Passage given:
########

D'où vient le mot " Autobiographie " ? Et quelles furent les premières autobiographies ?

Le mot est venu trop tard pour s'imposer d'emblée et absorber d'autres dénominations qui existaient avant lui et ont continué leur chemin après sa naissance. Une certaine confusion a d'ailleurs présidé à son apparition, qui s'est faite par étapes successives, avec des refus, des réticences, des hésitations.

Il semble qu'il ait d'abord été employé en Allemagne à la fin du XVIIIe siècle. " Selbst-biographie ", avec un trait d'union, s'est trouvé ensuite repris par des critiques anglais en 1797 sous la même forme : " Self-biography ". Cependant, l'allure compliquée du mot composé ne plaisait pas à tout le monde. L'association d'une racine saxonne à une composition d'origine grecque paraissait " pedantic ", adjectif assez clair pour ne pas exiger de traduction.

Pourtant, en 1809, l'un des grands poètes romantiques, Robert Southey, l'utilise dans un article, toujours avec le trait d'union. Puis, après une éclipse de 20 années, il réapparaît dans l'une des plus célèbres revues littéraires de Londres, cette fois sous la forme qu'on lui connaît aujourd'hui, avec ses trois composantes sémantiquement grecques : " auto/bio/graphy ". Pourtant, à de nombreuses reprises, le trait d'union revient sous la plume des spécialistes, jusque dans les années 60 du XIXe siècle. À vrai dire, ce signe de prétendue union témoigne plutôt des balbutiements de la typologie : H.G.Wells, en 1924, hésite encore ; dans le titre de son ouvrage se trouve bien le nom " autobiography ", mais l'adjectif reste " auto-biographical ". En France, les dénominations " mémoires [d'outre-tombe] ", " souvenirs [d'enfance et de jeunesse] ", " confessions [d'un enfant du siècle], " la vie de [Henri Brulard], etc. " ont longtemps prévalu. Il faut vraiment attendre le vingtième siècle pour que s'impose " autobiographie ", encore que certains auteurs, et non des moindres, ne font guère de différence entre les termes. Sans doute a-t-on longtemps pensé que l'autobiographie constituait un sous-genre de la biographie : en 1928, André Maurois consacrait un remarquable chapitre sur l'autobiographie, mais à l'intérieur d'un livre intitulé " Aspects de la biographie ". On sait aujourd'hui qu'il s'agit de deux genres différents : la biographie, chronique du temps mort, l'autobiographie, rivée au présent de l'être.

########

Entries supplied:
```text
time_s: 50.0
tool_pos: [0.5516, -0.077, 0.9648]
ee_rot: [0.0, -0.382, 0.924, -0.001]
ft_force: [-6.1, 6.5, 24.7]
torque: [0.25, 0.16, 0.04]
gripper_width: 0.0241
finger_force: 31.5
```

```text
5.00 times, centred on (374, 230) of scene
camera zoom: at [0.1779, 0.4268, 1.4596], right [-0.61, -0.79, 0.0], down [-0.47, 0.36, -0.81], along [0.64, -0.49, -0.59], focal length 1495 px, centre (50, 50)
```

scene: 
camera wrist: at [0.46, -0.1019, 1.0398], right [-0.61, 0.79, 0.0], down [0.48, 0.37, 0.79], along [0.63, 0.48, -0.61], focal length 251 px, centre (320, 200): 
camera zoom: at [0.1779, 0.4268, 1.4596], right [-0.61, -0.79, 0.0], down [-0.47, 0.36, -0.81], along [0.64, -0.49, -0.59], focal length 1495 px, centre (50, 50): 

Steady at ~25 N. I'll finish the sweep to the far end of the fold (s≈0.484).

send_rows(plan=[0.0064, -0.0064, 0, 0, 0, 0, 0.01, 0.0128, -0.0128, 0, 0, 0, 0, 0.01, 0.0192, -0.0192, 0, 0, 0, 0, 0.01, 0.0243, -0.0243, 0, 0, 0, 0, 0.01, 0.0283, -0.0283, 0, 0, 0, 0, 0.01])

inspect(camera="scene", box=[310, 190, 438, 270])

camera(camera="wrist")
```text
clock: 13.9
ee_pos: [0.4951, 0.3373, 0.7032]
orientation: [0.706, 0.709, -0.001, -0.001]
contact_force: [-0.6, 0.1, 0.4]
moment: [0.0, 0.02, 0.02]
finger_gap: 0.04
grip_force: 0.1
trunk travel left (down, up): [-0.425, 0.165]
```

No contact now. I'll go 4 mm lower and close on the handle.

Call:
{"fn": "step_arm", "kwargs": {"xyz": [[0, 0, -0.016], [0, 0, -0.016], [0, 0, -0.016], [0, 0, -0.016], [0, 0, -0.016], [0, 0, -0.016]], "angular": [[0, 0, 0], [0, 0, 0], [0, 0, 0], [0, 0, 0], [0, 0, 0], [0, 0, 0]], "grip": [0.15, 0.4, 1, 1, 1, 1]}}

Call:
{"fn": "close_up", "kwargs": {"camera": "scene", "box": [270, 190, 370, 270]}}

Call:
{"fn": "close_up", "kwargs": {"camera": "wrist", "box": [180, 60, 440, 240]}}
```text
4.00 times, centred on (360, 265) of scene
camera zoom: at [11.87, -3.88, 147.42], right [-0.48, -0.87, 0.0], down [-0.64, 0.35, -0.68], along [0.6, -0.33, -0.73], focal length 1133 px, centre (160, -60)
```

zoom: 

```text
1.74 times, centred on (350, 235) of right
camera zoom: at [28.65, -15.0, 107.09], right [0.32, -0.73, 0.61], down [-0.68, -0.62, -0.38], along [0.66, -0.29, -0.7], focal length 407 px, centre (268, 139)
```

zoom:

########

Exercise brief:
Repeat the span of the passage given whose first words are "Le mot est venu" and whose last words are "réticences, des hésitations.".

Response:
Le mot est venu trop tard pour s'imposer d'emblée et absorber d'autres dénominations qui existaient avant lui et ont continué leur chemin après sa naissance. Une certaine confusion a d'ailleurs présidé à son apparition, qui s'est faite par étapes successives, avec des refus, des réticences, des hésitations.